> **Information supplied**

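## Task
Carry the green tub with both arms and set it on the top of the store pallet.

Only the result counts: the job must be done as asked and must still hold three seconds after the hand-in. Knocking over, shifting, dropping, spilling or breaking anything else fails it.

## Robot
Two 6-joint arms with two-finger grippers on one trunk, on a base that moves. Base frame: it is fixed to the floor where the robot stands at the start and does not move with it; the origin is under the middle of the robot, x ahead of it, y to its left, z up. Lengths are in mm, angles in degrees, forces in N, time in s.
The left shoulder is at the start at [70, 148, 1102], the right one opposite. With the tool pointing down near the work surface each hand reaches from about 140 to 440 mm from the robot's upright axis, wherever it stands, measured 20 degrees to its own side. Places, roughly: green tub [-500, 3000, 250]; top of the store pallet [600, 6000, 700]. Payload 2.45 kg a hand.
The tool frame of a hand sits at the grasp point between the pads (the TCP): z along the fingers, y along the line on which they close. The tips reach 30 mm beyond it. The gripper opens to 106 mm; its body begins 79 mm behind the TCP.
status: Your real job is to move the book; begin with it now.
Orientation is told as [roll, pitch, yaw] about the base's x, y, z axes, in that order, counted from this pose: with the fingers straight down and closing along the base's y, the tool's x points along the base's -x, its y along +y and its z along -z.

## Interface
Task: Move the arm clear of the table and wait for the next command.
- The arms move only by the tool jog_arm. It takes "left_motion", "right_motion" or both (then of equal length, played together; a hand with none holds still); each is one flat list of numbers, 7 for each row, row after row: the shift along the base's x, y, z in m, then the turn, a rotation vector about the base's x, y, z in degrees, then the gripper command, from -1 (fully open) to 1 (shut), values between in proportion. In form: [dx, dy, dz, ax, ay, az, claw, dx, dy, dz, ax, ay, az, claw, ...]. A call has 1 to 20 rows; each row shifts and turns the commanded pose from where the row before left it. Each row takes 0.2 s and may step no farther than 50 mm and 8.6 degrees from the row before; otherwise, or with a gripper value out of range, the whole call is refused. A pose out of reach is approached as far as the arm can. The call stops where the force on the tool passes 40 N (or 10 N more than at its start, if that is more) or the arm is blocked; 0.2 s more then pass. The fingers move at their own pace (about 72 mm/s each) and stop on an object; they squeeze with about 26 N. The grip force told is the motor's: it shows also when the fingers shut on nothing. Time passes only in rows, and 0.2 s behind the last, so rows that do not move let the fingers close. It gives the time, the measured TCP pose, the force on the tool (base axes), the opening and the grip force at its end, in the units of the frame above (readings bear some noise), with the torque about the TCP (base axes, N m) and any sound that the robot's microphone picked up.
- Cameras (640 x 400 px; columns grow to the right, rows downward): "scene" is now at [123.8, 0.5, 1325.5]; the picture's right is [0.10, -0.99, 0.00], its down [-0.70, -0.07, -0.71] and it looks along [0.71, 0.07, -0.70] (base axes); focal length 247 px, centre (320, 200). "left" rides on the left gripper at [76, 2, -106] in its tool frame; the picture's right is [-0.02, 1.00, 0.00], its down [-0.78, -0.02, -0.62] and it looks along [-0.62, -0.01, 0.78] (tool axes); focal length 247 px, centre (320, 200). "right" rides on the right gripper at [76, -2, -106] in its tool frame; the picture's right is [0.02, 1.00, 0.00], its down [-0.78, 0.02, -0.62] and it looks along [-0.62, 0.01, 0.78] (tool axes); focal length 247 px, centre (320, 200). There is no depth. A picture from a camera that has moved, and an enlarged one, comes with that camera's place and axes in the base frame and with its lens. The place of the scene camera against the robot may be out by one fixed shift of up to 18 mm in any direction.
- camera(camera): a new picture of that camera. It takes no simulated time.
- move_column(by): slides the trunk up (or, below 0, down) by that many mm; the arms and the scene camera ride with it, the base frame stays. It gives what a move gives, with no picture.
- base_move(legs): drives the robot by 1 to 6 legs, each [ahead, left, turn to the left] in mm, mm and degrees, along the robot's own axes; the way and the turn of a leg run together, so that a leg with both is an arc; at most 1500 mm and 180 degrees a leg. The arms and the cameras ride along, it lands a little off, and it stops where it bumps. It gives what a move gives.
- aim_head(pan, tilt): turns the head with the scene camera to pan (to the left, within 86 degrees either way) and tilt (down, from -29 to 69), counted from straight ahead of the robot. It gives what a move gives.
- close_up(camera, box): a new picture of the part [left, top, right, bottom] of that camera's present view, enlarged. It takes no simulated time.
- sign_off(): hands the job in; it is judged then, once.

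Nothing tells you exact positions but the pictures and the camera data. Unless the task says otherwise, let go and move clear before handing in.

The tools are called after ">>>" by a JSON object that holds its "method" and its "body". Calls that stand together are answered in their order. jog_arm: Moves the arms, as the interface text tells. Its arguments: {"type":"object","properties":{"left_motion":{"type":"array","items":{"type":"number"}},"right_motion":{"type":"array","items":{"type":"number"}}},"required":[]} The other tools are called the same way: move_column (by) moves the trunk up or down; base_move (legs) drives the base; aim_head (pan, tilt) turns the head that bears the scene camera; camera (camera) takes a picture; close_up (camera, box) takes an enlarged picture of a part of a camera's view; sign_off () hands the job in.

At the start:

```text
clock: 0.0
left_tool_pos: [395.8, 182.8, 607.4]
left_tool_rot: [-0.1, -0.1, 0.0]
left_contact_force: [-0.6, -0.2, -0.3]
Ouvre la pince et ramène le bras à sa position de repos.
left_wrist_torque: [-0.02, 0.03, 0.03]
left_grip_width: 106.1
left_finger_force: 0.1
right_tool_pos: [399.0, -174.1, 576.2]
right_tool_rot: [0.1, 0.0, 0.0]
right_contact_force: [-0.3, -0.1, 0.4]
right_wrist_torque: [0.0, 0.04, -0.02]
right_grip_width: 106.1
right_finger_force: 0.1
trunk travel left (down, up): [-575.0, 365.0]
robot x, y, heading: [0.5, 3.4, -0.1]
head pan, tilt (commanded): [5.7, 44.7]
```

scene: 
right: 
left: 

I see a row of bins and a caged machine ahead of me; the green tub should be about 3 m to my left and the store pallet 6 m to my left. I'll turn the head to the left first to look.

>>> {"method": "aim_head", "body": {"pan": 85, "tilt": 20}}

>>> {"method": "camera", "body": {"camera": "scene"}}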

> **Text shown**
Focal points of the United Nations Environment Programme’s Mediterranean Action Plan (UNEP/MAP) met online on 10-17 September 2021 and paved the way for the 22nd Meeting of the Contracting Parties to the Barcelona Convention and its Protocols (COP 22, 7-10 December 2021, Antalya, Turkey).
Meetings of the MAP Focal Points, which take place prior to COPs (convened every two years), constitute important milestones as part of the intergovernmental process that UNEP/MAP has been steering since its inception in 1975.
In his opening statement, Carlo Zaghi, the President of the Bureau of the Contracting Parties to the Barcelona Convention on behalf of Italy, praised the Contracting Parties’ commitment to the vision of a healthy Mediterranean Sea and coast.
Mr. Zaghi warned that the Mediterranean region had one of the highest rates of biodiversity loss in the world, with 40 per cent of its marine species in decline, and that it was adversely affected by climate change, the overexploitation of the coastal and marine environment, marine litter, and an increase in invasive alien species.

> **Task to carry out**
Pick up the text shown at the point where it stops and go on.

> **The result**
The President of the Bureau also noted that over the previous decade, the Mediterranean experienced a steady rise in oil transport and cruise shipping and thus in the release of hazardous substances and emissions. Rising levels of air pollution pose a serious threat to residents of port cities. He recalled that “in recent international forums – for example, the G20 under the Italian presidency – there were calls for immediate change to prevent further degradation of the coastal and marine environment and reverse the decline in its biodiversity”. “Such change would be possible only through effective regional coordination.”
Tatjana Hema, the UNEP/MAP Coordinator, said that the Mediterranean region was at a historic juncture. To address the triple crisis of pollution, biodiversity decline and climate change, “deep transformations are required in all sectors. Decision makers at the national level have to acknowledge the irrefutable scientific evidence demonstrating that it is no longer possible to maintain current trajectories”.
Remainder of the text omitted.